>> START
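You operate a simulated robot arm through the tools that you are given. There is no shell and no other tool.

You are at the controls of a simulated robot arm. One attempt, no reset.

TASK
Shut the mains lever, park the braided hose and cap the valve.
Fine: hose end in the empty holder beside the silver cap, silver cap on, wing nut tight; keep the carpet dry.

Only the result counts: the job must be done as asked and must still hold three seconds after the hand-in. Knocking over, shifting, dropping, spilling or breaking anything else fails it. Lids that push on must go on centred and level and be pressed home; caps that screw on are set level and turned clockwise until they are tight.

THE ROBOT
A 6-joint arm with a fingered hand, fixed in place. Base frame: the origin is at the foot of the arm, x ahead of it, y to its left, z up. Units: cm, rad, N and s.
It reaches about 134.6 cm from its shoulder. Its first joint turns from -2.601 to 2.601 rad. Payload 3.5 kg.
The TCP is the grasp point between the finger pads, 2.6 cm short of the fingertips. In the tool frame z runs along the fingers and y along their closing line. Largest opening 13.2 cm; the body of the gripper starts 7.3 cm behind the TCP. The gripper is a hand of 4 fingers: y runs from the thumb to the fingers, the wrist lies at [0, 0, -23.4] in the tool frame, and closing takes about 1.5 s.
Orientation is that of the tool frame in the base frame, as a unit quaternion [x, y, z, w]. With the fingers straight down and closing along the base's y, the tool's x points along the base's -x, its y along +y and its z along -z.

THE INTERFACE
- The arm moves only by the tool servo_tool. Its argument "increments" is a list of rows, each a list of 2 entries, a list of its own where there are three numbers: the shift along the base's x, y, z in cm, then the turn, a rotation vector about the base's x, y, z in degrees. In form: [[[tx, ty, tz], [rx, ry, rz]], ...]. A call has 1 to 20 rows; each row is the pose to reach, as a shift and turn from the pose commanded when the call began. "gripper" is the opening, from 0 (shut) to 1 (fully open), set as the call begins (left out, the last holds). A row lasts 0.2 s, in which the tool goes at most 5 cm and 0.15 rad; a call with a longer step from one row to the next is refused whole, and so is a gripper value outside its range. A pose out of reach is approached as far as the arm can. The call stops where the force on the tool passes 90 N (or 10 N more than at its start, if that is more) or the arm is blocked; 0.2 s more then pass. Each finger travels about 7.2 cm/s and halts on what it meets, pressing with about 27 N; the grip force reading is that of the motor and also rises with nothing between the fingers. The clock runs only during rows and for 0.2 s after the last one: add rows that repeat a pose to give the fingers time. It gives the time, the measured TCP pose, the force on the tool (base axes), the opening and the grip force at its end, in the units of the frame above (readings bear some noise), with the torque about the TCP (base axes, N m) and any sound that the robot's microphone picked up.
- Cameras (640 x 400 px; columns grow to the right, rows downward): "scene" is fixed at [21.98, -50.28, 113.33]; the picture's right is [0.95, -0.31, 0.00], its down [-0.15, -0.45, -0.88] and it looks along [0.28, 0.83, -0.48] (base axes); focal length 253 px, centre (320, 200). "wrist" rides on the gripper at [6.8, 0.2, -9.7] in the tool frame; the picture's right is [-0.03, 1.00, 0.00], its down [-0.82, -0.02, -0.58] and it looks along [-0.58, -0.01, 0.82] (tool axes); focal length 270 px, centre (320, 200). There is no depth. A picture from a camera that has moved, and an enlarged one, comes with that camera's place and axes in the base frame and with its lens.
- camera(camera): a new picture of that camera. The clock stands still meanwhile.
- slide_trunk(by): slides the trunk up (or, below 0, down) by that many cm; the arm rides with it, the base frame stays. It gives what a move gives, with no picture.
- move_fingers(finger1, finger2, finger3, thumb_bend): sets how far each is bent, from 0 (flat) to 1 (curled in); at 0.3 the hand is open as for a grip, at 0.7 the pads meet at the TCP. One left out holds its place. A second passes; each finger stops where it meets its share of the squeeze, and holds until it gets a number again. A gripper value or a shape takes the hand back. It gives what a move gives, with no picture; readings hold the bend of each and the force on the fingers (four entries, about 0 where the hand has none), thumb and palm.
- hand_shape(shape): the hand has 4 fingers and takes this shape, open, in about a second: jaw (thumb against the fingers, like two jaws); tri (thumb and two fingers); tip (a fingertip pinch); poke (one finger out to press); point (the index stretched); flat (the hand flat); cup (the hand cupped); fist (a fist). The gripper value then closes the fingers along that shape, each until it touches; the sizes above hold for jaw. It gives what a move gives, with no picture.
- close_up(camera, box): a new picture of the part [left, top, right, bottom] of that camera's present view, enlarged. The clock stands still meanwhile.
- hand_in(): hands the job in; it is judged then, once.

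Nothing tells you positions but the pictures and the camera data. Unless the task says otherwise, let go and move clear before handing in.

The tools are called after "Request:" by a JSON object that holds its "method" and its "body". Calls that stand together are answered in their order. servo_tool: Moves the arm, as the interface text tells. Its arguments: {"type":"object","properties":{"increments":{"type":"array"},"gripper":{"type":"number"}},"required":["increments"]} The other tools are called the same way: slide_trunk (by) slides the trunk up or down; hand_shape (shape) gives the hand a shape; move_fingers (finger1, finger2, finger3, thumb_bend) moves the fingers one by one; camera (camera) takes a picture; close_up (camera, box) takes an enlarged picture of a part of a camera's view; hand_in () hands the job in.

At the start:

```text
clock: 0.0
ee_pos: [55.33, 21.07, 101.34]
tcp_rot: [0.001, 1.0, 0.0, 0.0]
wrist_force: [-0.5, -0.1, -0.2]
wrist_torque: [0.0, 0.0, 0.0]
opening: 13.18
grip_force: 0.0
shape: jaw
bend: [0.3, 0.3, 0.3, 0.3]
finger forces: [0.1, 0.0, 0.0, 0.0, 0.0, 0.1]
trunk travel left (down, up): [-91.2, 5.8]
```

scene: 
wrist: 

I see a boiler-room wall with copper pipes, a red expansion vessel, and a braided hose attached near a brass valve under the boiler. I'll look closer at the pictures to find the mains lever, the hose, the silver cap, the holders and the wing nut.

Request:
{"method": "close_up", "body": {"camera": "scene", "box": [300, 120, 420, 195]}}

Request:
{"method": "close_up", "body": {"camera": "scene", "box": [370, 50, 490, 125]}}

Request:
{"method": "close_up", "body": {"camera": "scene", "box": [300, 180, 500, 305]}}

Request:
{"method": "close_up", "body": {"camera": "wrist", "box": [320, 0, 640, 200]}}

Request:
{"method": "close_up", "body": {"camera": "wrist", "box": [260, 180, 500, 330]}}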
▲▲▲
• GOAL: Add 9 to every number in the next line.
>> END
Only a number is wanted: how many lines contain "simulated"?

• ANSWER BELOW: 2